> Task requirements:
Take the material below and write it all out again exactly.

+-------+

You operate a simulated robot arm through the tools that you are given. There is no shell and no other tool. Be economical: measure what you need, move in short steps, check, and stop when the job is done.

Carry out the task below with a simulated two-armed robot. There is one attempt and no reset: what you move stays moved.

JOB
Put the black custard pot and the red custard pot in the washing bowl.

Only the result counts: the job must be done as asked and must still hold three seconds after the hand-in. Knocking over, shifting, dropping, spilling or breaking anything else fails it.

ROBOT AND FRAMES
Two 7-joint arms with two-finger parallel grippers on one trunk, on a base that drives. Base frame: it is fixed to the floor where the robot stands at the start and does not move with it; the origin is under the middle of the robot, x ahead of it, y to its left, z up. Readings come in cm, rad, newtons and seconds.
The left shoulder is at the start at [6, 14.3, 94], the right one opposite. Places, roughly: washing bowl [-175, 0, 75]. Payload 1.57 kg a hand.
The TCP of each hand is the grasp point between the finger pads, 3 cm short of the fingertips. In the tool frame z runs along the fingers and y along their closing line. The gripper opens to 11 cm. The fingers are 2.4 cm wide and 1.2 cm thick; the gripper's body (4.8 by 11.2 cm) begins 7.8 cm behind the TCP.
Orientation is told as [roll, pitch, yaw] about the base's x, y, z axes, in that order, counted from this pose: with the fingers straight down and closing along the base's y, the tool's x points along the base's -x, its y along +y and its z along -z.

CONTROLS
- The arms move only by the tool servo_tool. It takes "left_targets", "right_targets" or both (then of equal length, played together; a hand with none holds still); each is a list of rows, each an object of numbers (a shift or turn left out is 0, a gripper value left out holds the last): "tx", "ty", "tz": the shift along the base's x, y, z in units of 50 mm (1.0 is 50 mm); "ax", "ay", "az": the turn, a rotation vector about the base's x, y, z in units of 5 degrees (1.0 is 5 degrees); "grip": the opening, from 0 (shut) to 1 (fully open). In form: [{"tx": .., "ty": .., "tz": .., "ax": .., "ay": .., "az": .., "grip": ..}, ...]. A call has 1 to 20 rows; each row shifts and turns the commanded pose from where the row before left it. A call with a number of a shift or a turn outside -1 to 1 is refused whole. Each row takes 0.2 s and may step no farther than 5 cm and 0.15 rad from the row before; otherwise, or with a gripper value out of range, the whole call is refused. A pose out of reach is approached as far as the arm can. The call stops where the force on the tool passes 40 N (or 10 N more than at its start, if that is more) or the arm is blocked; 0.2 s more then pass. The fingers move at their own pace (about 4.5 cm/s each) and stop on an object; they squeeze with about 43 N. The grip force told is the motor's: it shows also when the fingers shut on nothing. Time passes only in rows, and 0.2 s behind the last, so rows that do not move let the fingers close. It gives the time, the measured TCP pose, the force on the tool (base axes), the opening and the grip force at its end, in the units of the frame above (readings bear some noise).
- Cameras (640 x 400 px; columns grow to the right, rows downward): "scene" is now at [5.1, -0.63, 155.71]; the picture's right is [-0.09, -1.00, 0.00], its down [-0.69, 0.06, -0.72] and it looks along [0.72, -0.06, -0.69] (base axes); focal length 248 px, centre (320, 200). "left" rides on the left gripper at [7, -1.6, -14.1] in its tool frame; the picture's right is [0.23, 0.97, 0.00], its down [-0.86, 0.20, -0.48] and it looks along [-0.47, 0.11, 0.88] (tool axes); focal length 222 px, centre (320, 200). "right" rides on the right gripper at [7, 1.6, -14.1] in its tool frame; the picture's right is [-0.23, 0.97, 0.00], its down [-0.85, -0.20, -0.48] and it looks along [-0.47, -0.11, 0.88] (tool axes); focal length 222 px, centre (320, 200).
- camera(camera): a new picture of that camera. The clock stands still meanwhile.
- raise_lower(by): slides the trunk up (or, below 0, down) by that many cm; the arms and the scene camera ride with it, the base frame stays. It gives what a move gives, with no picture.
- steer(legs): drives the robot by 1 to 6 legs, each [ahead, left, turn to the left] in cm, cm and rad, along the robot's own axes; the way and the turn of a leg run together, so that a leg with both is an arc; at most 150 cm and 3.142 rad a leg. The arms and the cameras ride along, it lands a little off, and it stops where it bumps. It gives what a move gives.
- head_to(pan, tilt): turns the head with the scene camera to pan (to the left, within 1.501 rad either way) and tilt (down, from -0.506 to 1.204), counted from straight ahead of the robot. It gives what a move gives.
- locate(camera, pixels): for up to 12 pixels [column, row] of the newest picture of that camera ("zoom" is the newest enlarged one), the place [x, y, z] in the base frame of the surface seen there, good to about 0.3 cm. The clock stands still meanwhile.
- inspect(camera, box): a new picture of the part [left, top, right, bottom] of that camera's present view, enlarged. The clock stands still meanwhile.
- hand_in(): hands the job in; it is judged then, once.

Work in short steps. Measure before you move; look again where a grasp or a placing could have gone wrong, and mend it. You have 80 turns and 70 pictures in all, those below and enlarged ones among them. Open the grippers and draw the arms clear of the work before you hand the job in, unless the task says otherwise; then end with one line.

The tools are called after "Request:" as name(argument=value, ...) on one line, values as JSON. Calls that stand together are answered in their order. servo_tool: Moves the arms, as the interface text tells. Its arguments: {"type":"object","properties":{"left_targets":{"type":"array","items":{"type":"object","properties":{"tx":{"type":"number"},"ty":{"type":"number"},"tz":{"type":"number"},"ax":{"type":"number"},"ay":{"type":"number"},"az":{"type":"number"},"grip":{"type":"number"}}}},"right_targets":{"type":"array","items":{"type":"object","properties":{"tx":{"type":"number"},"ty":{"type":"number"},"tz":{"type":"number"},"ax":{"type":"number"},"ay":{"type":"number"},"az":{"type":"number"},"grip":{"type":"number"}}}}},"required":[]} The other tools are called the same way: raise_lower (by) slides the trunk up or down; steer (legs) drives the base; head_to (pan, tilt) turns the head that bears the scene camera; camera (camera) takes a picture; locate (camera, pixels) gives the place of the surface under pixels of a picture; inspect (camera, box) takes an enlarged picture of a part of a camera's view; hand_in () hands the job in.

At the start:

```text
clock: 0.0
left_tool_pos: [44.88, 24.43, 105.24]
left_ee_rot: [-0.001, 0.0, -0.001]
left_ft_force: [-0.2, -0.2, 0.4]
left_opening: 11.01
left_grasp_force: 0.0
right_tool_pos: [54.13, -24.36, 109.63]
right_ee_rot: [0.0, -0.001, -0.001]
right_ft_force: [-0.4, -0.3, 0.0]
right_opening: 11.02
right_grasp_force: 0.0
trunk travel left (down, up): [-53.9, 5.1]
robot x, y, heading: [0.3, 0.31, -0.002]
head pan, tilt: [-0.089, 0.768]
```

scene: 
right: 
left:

+-------+

> Correct answer:
You operate a simulated robot arm through the tools that you are given. There is no shell and no other tool. Be economical: measure what you need, move in short steps, check, and stop when the job is done.

Carry out the task below with a simulated two-armed robot. There is one attempt and no reset: what you move stays moved.

JOB
Put the black custard pot and the red custard pot in the washing bowl.

Only the result counts: the job must be done as asked and must still hold three seconds after the hand-in. Knocking over, shifting, dropping, spilling or breaking anything else fails it.

ROBOT AND FRAMES
Two 7-joint arms with two-finger parallel grippers on one trunk, on a base that drives. Base frame: it is fixed to the floor where the robot stands at the start and does not move with it; the origin is under the middle of the robot, x ahead of it, y to its left, z up. Readings come in cm, rad, newtons and seconds.
The left shoulder is at the start at [6, 14.3, 94], the right one opposite. Places, roughly: washing bowl [-175, 0, 75]. Payload 1.57 kg a hand.
The TCP of each hand is the grasp point between the finger pads, 3 cm short of the fingertips. In the tool frame z runs along the fingers and y along their closing line. The gripper opens to 11 cm. The fingers are 2.4 cm wide and 1.2 cm thick; the gripper's body (4.8 by 11.2 cm) begins 7.8 cm behind the TCP.
Orientation is told as [roll, pitch, yaw] about the base's x, y, z axes, in that order, counted from this pose: with the fingers straight down and closing along the base's y, the tool's x points along the base's -x, its y along +y and its z along -z.

CONTROLS
- The arms move only by the tool servo_tool. It takes "left_targets", "right_targets" or both (then of equal length, played together; a hand with none holds still); each is a list of rows, each an object of numbers (a shift or turn left out is 0, a gripper value left out holds the last): "tx", "ty", "tz": the shift along the base's x, y, z in units of 50 mm (1.0 is 50 mm); "ax", "ay", "az": the turn, a rotation vector about the base's x, y, z in units of 5 degrees (1.0 is 5 degrees); "grip": the opening, from 0 (shut) to 1 (fully open). In form: [{"tx": .., "ty": .., "tz": .., "ax": .., "ay": .., "az": .., "grip": ..}, ...]. A call has 1 to 20 rows; each row shifts and turns the commanded pose from where the row before left it. A call with a number of a shift or a turn outside -1 to 1 is refused whole. Each row takes 0.2 s and may step no farther than 5 cm and 0.15 rad from the row before; otherwise, or with a gripper value out of range, the whole call is refused. A pose out of reach is approached as far as the arm can. The call stops where the force on the tool passes 40 N (or 10 N more than at its start, if that is more) or the arm is blocked; 0.2 s more then pass. The fingers move at their own pace (about 4.5 cm/s each) and stop on an object; they squeeze with about 43 N. The grip force told is the motor's: it shows also when the fingers shut on nothing. Time passes only in rows, and 0.2 s behind the last, so rows that do not move let the fingers close. It gives the time, the measured TCP pose, the force on the tool (base axes), the opening and the grip force at its end, in the units of the frame above (readings bear some noise).
- Cameras (640 x 400 px; columns grow to the right, rows downward): "scene" is now at [5.1, -0.63, 155.71]; the picture's right is [-0.09, -1.00, 0.00], its down [-0.69, 0.06, -0.72] and it looks along [0.72, -0.06, -0.69] (base axes); focal length 248 px, centre (320, 200). "left" rides on the left gripper at [7, -1.6, -14.1] in its tool frame; the picture's right is [0.23, 0.97, 0.00], its down [-0.86, 0.20, -0.48] and it looks along [-0.47, 0.11, 0.88] (tool axes); focal length 222 px, centre (320, 200). "right" rides on the right gripper at [7, 1.6, -14.1] in its tool frame; the picture's right is [-0.23, 0.97, 0.00], its down [-0.85, -0.20, -0.48] and it looks along [-0.47, -0.11, 0.88] (tool axes); focal length 222 px, centre (320, 200).
- camera(camera): a new picture of that camera. The clock stands still meanwhile.
- raise_lower(by): slides the trunk up (or, below 0, down) by that many cm; the arms and the scene camera ride with it, the base frame stays. It gives what a move gives, with no picture.
- steer(legs): drives the robot by 1 to 6 legs, each [ahead, left, turn to the left] in cm, cm and rad, along the robot's own axes; the way and the turn of a leg run together, so that a leg with both is an arc; at most 150 cm and 3.142 rad a leg. The arms and the cameras ride along, it lands a little off, and it stops where it bumps. It gives what a move gives.
- head_to(pan, tilt): turns the head with the scene camera to pan (to the left, within 1.501 rad either way) and tilt (down, from -0.506 to 1.204), counted from straight ahead of the robot. It gives what a move gives.
- locate(camera, pixels): for up to 12 pixels [column, row] of the newest picture of that camera ("zoom" is the newest enlarged one), the place [x, y, z] in the base frame of the surface seen there, good to about 0.3 cm. The clock stands still meanwhile.
- inspect(camera, box): a new picture of the part [left, top, right, bottom] of that camera's present view, enlarged. The clock stands still meanwhile.
- hand_in(): hands the job in; it is judged then, once.

Work in short steps. Measure before you move; look again where a grasp or a placing could have gone wrong, and mend it. You have 80 turns and 70 pictures in all, those below and enlarged ones among them. Open the grippers and draw the arms clear of the work before you hand the job in, unless the task says otherwise; then end with one line.

The tools are called after "Request:" as name(argument=value, ...) on one line, values as JSON. Calls that stand together are answered in their order. servo_tool: Moves the arms, as the interface text tells. Its arguments: {"type":"object","properties":{"left_targets":{"type":"array","items":{"type":"object","properties":{"tx":{"type":"number"},"ty":{"type":"number"},"tz":{"type":"number"},"ax":{"type":"number"},"ay":{"type":"number"},"az":{"type":"number"},"grip":{"type":"number"}}}},"right_targets":{"type":"array","items":{"type":"object","properties":{"tx":{"type":"number"},"ty":{"type":"number"},"tz":{"type":"number"},"ax":{"type":"number"},"ay":{"type":"number"},"az":{"type":"number"},"grip":{"type":"number"}}}}},"required":[]} The other tools are called the same way: raise_lower (by) slides the trunk up or down; steer (legs) drives the base; head_to (pan, tilt) turns the head that bears the scene camera; camera (camera) takes a picture; locate (camera, pixels) gives the place of the surface under pixels of a picture; inspect (camera, box) takes an enlarged picture of a part of a camera's view; hand_in () hands the job in.

At the start:

```text
clock: 0.0
left_tool_pos: [44.88, 24.43, 105.24]
left_ee_rot: [-0.001, 0.0, -0.001]
left_ft_force: [-0.2, -0.2, 0.4]
left_opening: 11.01
left_grasp_force: 0.0
right_tool_pos: [54.13, -24.36, 109.63]
right_ee_rot: [0.0, -0.001, -0.001]
right_ft_force: [-0.4, -0.3, 0.0]
right_opening: 11.02
right_grasp_force: 0.0
trunk travel left (down, up): [-53.9, 5.1]
robot x, y, heading: [0.3, 0.31, -0.002]
head pan, tilt: [-0.089, 0.768]
```

scene: 
right: 
left:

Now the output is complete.